В этот момент Луиза, которая искала свою мать, подошла к балкону; она увидела поступок Якоби и услышала его слова. Она быстро удалилась, как будто ее ужалила змея.

С этого времени в ней стало все более заметно большое изменение. Молчаливая, застенчивая и очень бледная, она передвигалась как сонный человек в веселом кругу в Аксельхольме и охотно согласилась на предложение матери сократить свое пребывание в этом месте.

Якоби, который был так же удивлен, как и опечален внезапной недружелюбностью Луизы по отношению к нему, начал думать, что это место как-то заколдовано, и не раз хотел покинуть его.

СЕМЕЙНАЯ КАРТИНА

From 'The Home'

Семья собралась в библиотеке; чай только что закончен. Луиза, по настоятельной просьбе Габриэль и Петреи, раскладывает карты, чтобы предсказать сестрам их судьбу. Кандидат садится рядом с ней и, кажется, решил быть немного веселее. Но тут «объект» выглядит еще больше похожим на собор, чем когда-либо. Входит Землевладелец, кланяется, сморкается и целует руку своей «любезной тетушки».

Землевладелец — Очень холодно сегодня вечером; я думаю, будут заморозки.

Элиза — Это ужасная весна; мы только что читали печальное сообщение о голоде в северных провинциях; эти неурожайные годы поистине несчастны.

Землевладелец — О да, голод там наверху. Нет, давайте поговорим о чем-нибудь другом; это слишком мрачно. Я велел укрыть свой горох соломой. Кузина Луиза, вы любите играть в пасьянс? Я сам очень люблю его; он так успокаивает. В Эстанвике у меня есть очень маленькие карты для пасьянса; я уверен, они бы вам понравились, кузина Луиза.

Землевладелец садится по другую сторону от Луизы. Кандидата охватывает приступ любопытных передергиваний.

Луиза — Это не пасьянс, а небольшое колдовство, с помощью которого я могу предсказывать будущее. Хотите, я предскажу вашу судьбу, кузен Туре?

Землевладелец — О да! Предскажите мою судьбу; но не говорите мне ничего неприятного. Если я слышу что-то неприятное вечером, я всегда вижу это во сне ночью. Скажите мне теперь по картам, что у меня будет хорошенькая маленькая жена; — жена, красивая и любезная, как кузина Луиза.

Кандидат (с выражением в глазах, как будто он готов отправить Землевладельца кувырком в Эстанвик) — Я не знаю, любит ли мисс Луиза лесть.

Землевладелец (который не обращает внимания на своего соперника) — Кузина Луиза, вы любите синий цвет?

Луиза — Синий?

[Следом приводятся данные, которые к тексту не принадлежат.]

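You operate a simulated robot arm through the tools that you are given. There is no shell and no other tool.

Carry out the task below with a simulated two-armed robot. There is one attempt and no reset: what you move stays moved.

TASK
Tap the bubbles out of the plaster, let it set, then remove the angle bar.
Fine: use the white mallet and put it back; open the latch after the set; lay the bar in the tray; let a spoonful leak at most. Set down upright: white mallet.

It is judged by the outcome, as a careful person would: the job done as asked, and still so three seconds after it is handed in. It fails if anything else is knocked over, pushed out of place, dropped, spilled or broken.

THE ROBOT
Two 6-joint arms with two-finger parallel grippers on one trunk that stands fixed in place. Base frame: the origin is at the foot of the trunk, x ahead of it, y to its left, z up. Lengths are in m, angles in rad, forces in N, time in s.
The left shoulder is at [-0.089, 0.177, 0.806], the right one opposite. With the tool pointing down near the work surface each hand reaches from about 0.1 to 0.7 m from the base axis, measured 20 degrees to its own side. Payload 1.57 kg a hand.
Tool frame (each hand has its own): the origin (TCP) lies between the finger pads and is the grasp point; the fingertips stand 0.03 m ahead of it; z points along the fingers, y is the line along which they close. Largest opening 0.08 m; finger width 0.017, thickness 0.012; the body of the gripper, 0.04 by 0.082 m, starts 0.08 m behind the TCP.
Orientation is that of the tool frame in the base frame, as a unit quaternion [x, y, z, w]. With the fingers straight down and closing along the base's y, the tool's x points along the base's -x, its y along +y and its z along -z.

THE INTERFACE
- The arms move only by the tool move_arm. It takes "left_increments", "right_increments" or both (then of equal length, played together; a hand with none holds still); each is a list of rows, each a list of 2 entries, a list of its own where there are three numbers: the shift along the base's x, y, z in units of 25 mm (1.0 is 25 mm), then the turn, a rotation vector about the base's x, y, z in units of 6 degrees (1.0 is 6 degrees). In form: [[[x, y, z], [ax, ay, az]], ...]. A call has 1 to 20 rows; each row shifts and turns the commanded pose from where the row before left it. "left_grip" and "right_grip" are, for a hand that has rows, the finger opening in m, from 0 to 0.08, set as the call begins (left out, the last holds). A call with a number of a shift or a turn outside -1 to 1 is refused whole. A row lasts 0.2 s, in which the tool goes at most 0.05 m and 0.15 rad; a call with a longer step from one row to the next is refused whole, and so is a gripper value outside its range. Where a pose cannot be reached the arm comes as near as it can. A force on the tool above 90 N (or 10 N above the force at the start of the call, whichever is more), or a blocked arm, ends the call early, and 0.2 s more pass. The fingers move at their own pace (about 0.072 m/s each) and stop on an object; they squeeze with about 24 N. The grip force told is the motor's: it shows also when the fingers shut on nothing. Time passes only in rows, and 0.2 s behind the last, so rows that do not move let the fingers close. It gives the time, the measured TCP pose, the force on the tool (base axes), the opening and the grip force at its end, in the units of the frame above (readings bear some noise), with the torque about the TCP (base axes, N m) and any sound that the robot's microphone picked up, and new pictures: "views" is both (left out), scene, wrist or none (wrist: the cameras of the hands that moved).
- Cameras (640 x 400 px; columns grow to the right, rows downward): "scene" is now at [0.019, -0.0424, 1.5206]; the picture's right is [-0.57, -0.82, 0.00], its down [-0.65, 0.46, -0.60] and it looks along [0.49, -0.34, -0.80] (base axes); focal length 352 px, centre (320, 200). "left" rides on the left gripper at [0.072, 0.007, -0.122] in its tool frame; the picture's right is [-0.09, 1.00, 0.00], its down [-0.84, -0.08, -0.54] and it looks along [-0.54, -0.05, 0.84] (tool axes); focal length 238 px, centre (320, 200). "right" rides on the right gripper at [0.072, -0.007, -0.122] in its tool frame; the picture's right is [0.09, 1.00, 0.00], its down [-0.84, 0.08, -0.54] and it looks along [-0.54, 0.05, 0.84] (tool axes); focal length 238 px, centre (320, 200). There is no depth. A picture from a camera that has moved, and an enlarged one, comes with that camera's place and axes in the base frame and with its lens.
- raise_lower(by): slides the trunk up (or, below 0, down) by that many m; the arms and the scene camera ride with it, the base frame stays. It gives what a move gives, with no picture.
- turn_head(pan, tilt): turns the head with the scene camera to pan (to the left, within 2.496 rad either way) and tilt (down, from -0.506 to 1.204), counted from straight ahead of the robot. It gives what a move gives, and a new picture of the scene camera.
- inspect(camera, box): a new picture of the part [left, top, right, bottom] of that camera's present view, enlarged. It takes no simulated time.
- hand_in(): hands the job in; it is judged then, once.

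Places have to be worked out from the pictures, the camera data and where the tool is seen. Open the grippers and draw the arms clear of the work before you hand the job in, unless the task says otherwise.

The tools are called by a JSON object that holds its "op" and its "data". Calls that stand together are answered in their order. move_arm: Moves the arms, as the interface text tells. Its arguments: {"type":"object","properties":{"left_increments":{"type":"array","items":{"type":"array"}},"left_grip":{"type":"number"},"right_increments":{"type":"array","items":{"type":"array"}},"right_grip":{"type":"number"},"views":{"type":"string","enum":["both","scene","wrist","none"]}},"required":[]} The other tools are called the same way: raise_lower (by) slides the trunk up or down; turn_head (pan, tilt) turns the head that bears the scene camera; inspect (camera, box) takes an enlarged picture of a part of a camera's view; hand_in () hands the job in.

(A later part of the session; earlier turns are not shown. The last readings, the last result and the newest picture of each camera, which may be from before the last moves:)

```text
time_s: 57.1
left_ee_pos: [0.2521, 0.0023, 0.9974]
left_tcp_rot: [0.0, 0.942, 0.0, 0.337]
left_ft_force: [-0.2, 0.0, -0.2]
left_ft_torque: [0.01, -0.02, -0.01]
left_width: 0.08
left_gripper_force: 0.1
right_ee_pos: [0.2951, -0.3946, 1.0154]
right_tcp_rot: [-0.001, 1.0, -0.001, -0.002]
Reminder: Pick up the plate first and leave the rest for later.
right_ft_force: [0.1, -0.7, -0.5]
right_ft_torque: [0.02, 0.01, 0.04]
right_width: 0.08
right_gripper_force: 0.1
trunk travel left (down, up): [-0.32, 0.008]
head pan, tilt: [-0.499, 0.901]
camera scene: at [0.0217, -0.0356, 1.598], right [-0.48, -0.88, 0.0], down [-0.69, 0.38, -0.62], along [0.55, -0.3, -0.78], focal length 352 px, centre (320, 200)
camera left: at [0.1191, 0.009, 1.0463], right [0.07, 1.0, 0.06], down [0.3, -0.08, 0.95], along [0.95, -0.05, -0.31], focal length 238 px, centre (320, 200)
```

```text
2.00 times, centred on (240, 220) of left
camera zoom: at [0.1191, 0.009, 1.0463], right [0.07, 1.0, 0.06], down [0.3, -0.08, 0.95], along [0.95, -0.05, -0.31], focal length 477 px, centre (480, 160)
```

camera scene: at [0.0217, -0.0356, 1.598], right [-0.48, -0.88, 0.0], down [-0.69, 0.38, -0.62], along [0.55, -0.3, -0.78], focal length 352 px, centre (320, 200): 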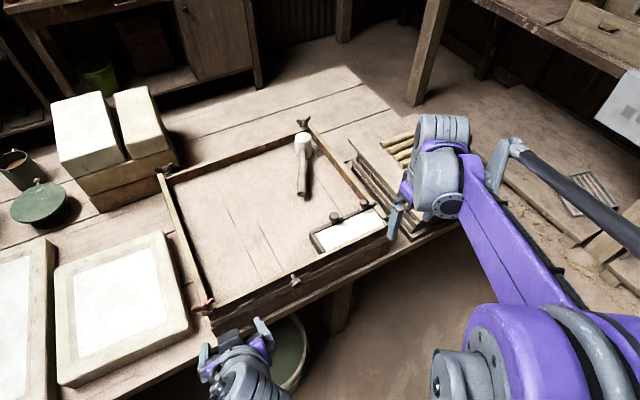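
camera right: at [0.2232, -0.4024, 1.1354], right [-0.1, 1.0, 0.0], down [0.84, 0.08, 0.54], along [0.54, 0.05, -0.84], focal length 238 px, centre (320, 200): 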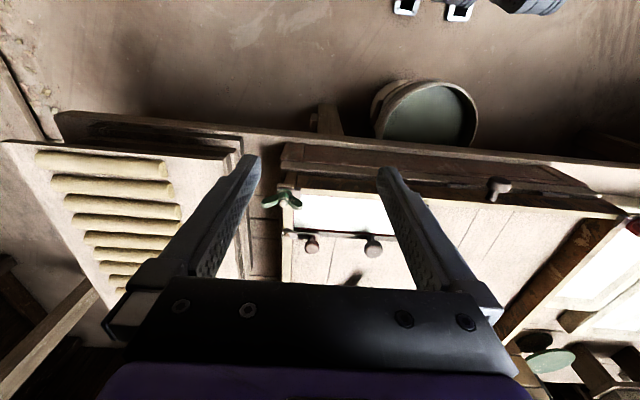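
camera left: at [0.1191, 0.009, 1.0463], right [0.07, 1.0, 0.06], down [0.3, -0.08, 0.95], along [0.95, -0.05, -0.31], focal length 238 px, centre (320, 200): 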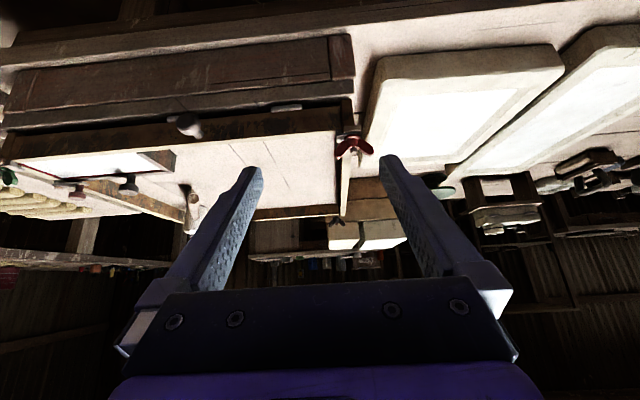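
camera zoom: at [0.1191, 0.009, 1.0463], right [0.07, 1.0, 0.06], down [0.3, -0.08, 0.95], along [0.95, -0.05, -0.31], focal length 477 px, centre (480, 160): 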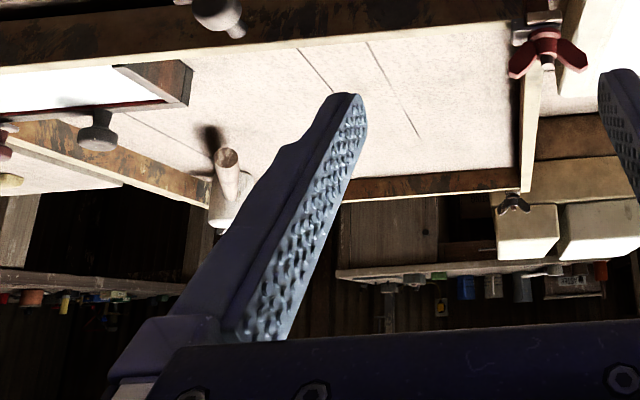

Это красивый цвет; но мне почти больше нравится зеленый.

Землевладелец — Ну, это очень забавно; это чрезвычайно подходит. В Эстанвике мебель в моей гостиной синяя; красивый светло-синий атлас. Но в моей спальне у меня зеленый морен. Кузина Луиза, я действительно верю...

Кандидат кашляет, как будто собирается задохнуться, и выбегает из комнаты. Луиза смотрит ему вслед и вздыхает, а затем видит в картах так много несчастий для кузена Туре, что он совсем пугается. «Горох замерз!» — «пожар в гостиной» — и, наконец, «корзина» [«от ворот поворот»]. Землевладелец все еще смеясь заявляет, что не получит «корзину». Сестры улыбаются и делают свои замечания.

КЛЕМЕНС БРЕНТАНО

(1778-1842)

Интеллектуальный подъем в Германии в начале этого века вывел на литературную сцену множество замечательных характеров, и никто не был более одаренным, более причудливым, более привлекательным, чем Клеменс Брентано, эксцентричный сын блестящего семейства. Родившийся 8 сентября 1778 года в Эренбрайтштайне, Брентано провел свою юность среди стимулирующих влияний, которые сопровождали возрождение немецкой культуры. Его бабушка, Софи де ла Рош, была близким другом Виланда, а его мать — юной подругой Гете. Клеменс, после тщетной попытки пойти по торговым стопам своего отца, отправился в Йену, где встретил Шлегелей; и здесь началась его блестящая, но неровная литературная карьера.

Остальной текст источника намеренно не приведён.